Tony Award Winner: Best Director of a Play, Angels in America: Millennium Approaches, 1993.

Whenever Jerry Zaks is asked in interviews about his approach to directing, regardless of the show, his answer is usually a variation on the same theme. He tends to talk about the importance of establishing emotional truth, and about conveying the desperate neediness of the characters. The idea of "life-and-death stakes" can apply to anyone, regardless of the size of their needs: Miss Adelaide needing Nathan, Nathan needing to find a place for a crap game, Ouisa needing to believe in Paul, Saunders needing a tenor. That simple but profound philosophy imbues all Zaks shows and is one of the main reasons why he has won four Tony Awards: for The House of Blue Leaves, Lend Me a Tenor, Six Degrees of Separation and Guys and Dolls. A former actor and a founding member of the Ensemble Studio Theatre, Zaks's Broadway and Off-Broadway credits include Anything Goes, The Front Page, Assassins, Smokey Joe's Cafe, Laughter on the 23rd Floor and the current production of A Funny Thing Happened on the Way to the Forum. "The hardest shows are the ones that have never been done before," he says, "because you have no previous example to learn from. Six Degrees was particularly difficult. When I first read the play, it was like having 17 John Guares running into a room at the same time saying, 'Have I got a story to tell you,' and then all of them competing to tell you the story. I needed a scheme that would allow the characters to materialize and disappear magically.
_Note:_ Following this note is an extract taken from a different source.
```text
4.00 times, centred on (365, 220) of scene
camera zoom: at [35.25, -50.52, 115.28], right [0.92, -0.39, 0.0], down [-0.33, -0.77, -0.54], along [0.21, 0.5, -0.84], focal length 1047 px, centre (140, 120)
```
There were a number of scenes that leapt cinematically from location to location, and Tony Walton and I had very stimulating conversations about whether to present an abstract or literal set. When we arrived at the idea of doing it with two sofas and a Kandinsky, it was one of the happiest days I can remember. I realized that our scheme was supported by the play, and that our scheme supported the play. From then on it was a piece of cake."
Tony Award Winner:
Best Director of a Play, The House of Blue Leaves, 1986; Lend Me a Tenor, 1989;
Six Degrees of Separation,
1991. Best Director of a Musical, Guys and Dolls, 1992.